— Start Dataset section —
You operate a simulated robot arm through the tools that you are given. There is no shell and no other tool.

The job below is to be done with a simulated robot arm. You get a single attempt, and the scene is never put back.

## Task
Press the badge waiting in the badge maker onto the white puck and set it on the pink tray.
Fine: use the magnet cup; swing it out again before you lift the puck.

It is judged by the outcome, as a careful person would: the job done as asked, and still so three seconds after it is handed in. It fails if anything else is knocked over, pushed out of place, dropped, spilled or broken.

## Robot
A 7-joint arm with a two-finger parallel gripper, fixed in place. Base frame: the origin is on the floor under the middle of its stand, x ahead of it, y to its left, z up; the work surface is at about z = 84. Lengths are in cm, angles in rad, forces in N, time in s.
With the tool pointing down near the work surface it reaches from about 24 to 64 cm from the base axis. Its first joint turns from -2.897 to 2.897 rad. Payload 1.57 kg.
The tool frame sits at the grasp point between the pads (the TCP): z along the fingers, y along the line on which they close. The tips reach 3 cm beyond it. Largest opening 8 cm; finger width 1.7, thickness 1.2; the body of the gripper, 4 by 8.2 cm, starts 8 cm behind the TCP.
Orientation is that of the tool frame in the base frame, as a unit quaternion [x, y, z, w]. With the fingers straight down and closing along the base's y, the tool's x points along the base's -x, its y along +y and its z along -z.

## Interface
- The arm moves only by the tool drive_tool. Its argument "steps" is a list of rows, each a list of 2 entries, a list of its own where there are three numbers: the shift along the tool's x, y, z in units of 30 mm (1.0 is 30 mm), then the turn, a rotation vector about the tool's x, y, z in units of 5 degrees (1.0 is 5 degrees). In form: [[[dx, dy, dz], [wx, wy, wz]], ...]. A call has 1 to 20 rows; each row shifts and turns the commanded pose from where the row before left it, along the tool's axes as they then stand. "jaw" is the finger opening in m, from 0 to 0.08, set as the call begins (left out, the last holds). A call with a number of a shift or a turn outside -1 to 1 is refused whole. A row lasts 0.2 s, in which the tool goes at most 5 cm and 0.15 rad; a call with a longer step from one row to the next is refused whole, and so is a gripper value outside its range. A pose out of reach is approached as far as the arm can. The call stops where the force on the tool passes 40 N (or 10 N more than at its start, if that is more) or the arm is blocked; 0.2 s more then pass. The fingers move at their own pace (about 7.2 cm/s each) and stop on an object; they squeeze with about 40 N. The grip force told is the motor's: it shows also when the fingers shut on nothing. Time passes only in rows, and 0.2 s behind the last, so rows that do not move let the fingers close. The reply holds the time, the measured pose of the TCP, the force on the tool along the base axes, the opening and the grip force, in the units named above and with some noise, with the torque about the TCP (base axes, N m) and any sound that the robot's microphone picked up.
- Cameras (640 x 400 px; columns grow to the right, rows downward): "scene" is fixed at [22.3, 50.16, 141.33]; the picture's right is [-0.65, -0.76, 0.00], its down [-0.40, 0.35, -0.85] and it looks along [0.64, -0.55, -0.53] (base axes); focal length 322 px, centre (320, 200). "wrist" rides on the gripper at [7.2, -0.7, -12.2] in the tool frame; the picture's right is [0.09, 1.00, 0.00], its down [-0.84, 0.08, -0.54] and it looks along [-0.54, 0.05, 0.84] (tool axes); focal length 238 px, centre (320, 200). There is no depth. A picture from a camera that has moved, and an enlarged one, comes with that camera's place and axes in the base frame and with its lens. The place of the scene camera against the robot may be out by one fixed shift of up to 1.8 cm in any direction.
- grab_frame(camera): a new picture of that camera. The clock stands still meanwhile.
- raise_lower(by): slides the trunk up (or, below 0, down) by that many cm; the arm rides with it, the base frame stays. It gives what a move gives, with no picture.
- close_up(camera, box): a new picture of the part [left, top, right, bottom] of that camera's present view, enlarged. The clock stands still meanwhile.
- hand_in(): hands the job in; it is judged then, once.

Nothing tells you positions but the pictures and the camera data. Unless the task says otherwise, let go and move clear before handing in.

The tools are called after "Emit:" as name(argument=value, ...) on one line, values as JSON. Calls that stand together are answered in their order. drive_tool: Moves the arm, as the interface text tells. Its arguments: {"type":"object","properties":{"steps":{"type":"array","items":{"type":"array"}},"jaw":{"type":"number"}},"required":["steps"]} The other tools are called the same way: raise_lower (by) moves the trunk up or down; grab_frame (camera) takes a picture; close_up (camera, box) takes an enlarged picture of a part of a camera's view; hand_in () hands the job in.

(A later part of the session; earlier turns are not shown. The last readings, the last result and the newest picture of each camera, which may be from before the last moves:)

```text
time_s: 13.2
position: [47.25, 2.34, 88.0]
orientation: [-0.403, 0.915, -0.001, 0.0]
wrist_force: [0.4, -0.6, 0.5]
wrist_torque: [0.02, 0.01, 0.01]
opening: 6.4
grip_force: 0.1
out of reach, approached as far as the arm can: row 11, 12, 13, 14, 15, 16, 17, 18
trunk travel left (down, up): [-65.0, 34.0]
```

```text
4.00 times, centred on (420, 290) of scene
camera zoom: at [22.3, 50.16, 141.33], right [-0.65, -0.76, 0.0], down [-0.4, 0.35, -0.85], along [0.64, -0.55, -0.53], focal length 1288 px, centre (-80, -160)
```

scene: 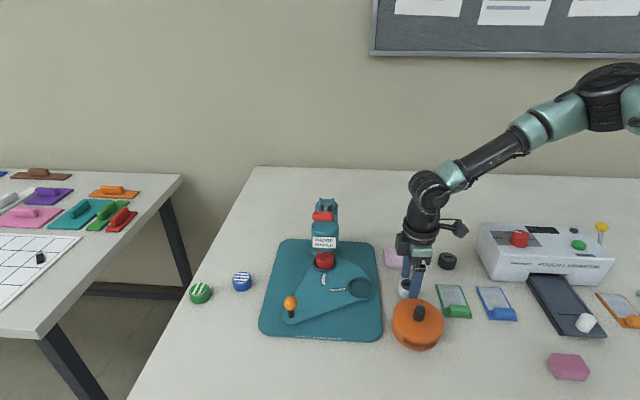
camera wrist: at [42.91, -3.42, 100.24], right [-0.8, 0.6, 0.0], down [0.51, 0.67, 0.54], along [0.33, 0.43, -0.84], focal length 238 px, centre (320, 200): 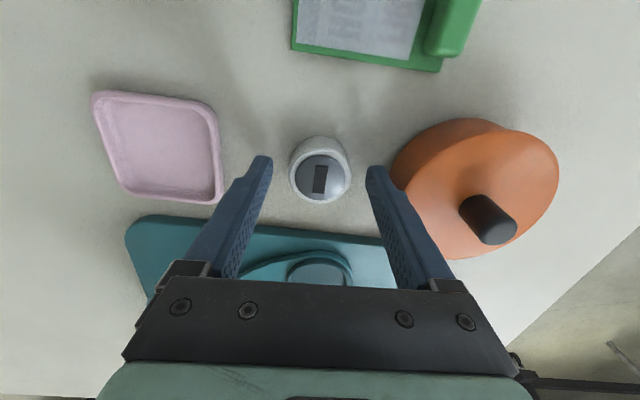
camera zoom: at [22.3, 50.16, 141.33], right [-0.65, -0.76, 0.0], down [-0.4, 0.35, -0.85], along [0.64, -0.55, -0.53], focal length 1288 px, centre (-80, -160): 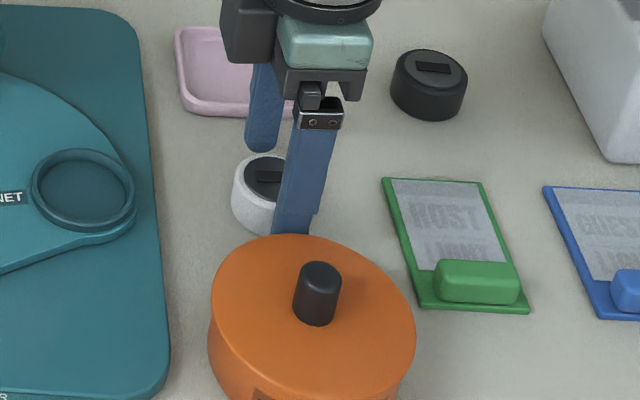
— End Dataset section —
What to do -> Send back the data above word for word, with the pictures left out.

Result of the task ->
You operate a simulated robot arm through the tools that you are given. There is no shell and no other tool.

The job below is to be done with a simulated robot arm. You get a single attempt, and the scene is never put back.

## Task
Press the badge waiting in the badge maker onto the white puck and set it on the pink tray.
Fine: use the magnet cup; swing it out again before you lift the puck.

It is judged by the outcome, as a careful person would: the job done as asked, and still so three seconds after it is handed in. It fails if anything else is knocked over, pushed out of place, dropped, spilled or broken.

## Robot
A 7-joint arm with a two-finger parallel gripper, fixed in place. Base frame: the origin is on the floor under the middle of its stand, x ahead of it, y to its left, z up; the work surface is at about z = 84. Lengths are in cm, angles in rad, forces in N, time in s.
With the tool pointing down near the work surface it reaches from about 24 to 64 cm from the base axis. Its first joint turns from -2.897 to 2.897 rad. Payload 1.57 kg.
The tool frame sits at the grasp point between the pads (the TCP): z along the fingers, y along the line on which they close. The tips reach 3 cm beyond it. Largest opening 8 cm; finger width 1.7, thickness 1.2; the body of the gripper, 4 by 8.2 cm, starts 8 cm behind the TCP.
Orientation is that of the tool frame in the base frame, as a unit quaternion [x, y, z, w]. With the fingers straight down and closing along the base's y, the tool's x points along the base's -x, its y along +y and its z along -z.

## Interface
- The arm moves only by the tool drive_tool. Its argument "steps" is a list of rows, each a list of 2 entries, a list of its own where there are three numbers: the shift along the tool's x, y, z in units of 30 mm (1.0 is 30 mm), then the turn, a rotation vector about the tool's x, y, z in units of 5 degrees (1.0 is 5 degrees). In form: [[[dx, dy, dz], [wx, wy, wz]], ...]. A call has 1 to 20 rows; each row shifts and turns the commanded pose from where the row before left it, along the tool's axes as they then stand. "jaw" is the finger opening in m, from 0 to 0.08, set as the call begins (left out, the last holds). A call with a number of a shift or a turn outside -1 to 1 is refused whole. A row lasts 0.2 s, in which the tool goes at most 5 cm and 0.15 rad; a call with a longer step from one row to the next is refused whole, and so is a gripper value outside its range. A pose out of reach is approached as far as the arm can. The call stops where the force on the tool passes 40 N (or 10 N more than at its start, if that is more) or the arm is blocked; 0.2 s more then pass. The fingers move at their own pace (about 7.2 cm/s each) and stop on an object; they squeeze with about 40 N. The grip force told is the motor's: it shows also when the fingers shut on nothing. Time passes only in rows, and 0.2 s behind the last, so rows that do not move let the fingers close. The reply holds the time, the measured pose of the TCP, the force on the tool along the base axes, the opening and the grip force, in the units named above and with some noise, with the torque about the TCP (base axes, N m) and any sound that the robot's microphone picked up.
- Cameras (640 x 400 px; columns grow to the right, rows downward): "scene" is fixed at [22.3, 50.16, 141.33]; the picture's right is [-0.65, -0.76, 0.00], its down [-0.40, 0.35, -0.85] and it looks along [0.64, -0.55, -0.53] (base axes); focal length 322 px, centre (320, 200). "wrist" rides on the gripper at [7.2, -0.7, -12.2] in the tool frame; the picture's right is [0.09, 1.00, 0.00], its down [-0.84, 0.08, -0.54] and it looks along [-0.54, 0.05, 0.84] (tool axes); focal length 238 px, centre (320, 200). There is no depth. A picture from a camera that has moved, and an enlarged one, comes with that camera's place and axes in the base frame and with its lens. The place of the scene camera against the robot may be out by one fixed shift of up to 1.8 cm in any direction.
- grab_frame(camera): a new picture of that camera. The clock stands still meanwhile.
- raise_lower(by): slides the trunk up (or, below 0, down) by that many cm; the arm rides with it, the base frame stays. It gives what a move gives, with no picture.
- close_up(camera, box): a new picture of the part [left, top, right, bottom] of that camera's present view, enlarged. The clock stands still meanwhile.
- hand_in(): hands the job in; it is judged then, once.

Nothing tells you positions but the pictures and the camera data. Unless the task says otherwise, let go and move clear before handing in.

The tools are called after "Emit:" as name(argument=value, ...) on one line, values as JSON. Calls that stand together are answered in their order. drive_tool: Moves the arm, as the interface text tells. Its arguments: {"type":"object","properties":{"steps":{"type":"array","items":{"type":"array"}},"jaw":{"type":"number"}},"required":["steps"]} The other tools are called the same way: raise_lower (by) moves the trunk up or down; grab_frame (camera) takes a picture; close_up (camera, box) takes an enlarged picture of a part of a camera's view; hand_in () hands the job in.

(A later part of the session; earlier turns are not shown. The last readings, the last result and the newest picture of each camera, which may be from before the last moves:)

```text
time_s: 13.2
position: [47.25, 2.34, 88.0]
orientation: [-0.403, 0.915, -0.001, 0.0]
wrist_force: [0.4, -0.6, 0.5]
wrist_torque: [0.02, 0.01, 0.01]
opening: 6.4
grip_force: 0.1
out of reach, approached as far as the arm can: row 11, 12, 13, 14, 15, 16, 17, 18
trunk travel left (down, up): [-65.0, 34.0]
```

```text
4.00 times, centred on (420, 290) of scene
camera zoom: at [22.3, 50.16, 141.33], right [-0.65, -0.76, 0.0], down [-0.4, 0.35, -0.85], along [0.64, -0.55, -0.53], focal length 1288 px, centre (-80, -160)
```

scene: 
camera wrist: at [42.91, -3.42, 100.24], right [-0.8, 0.6, 0.0], down [0.51, 0.67, 0.54], along [0.33, 0.43, -0.84], focal length 238 px, centre (320, 200): 
camera zoom: at [22.3, 50.16, 141.33], right [-0.65, -0.76, 0.0], down [-0.4, 0.35, -0.85], along [0.64, -0.55, -0.53], focal length 1288 px, centre (-80, -160): 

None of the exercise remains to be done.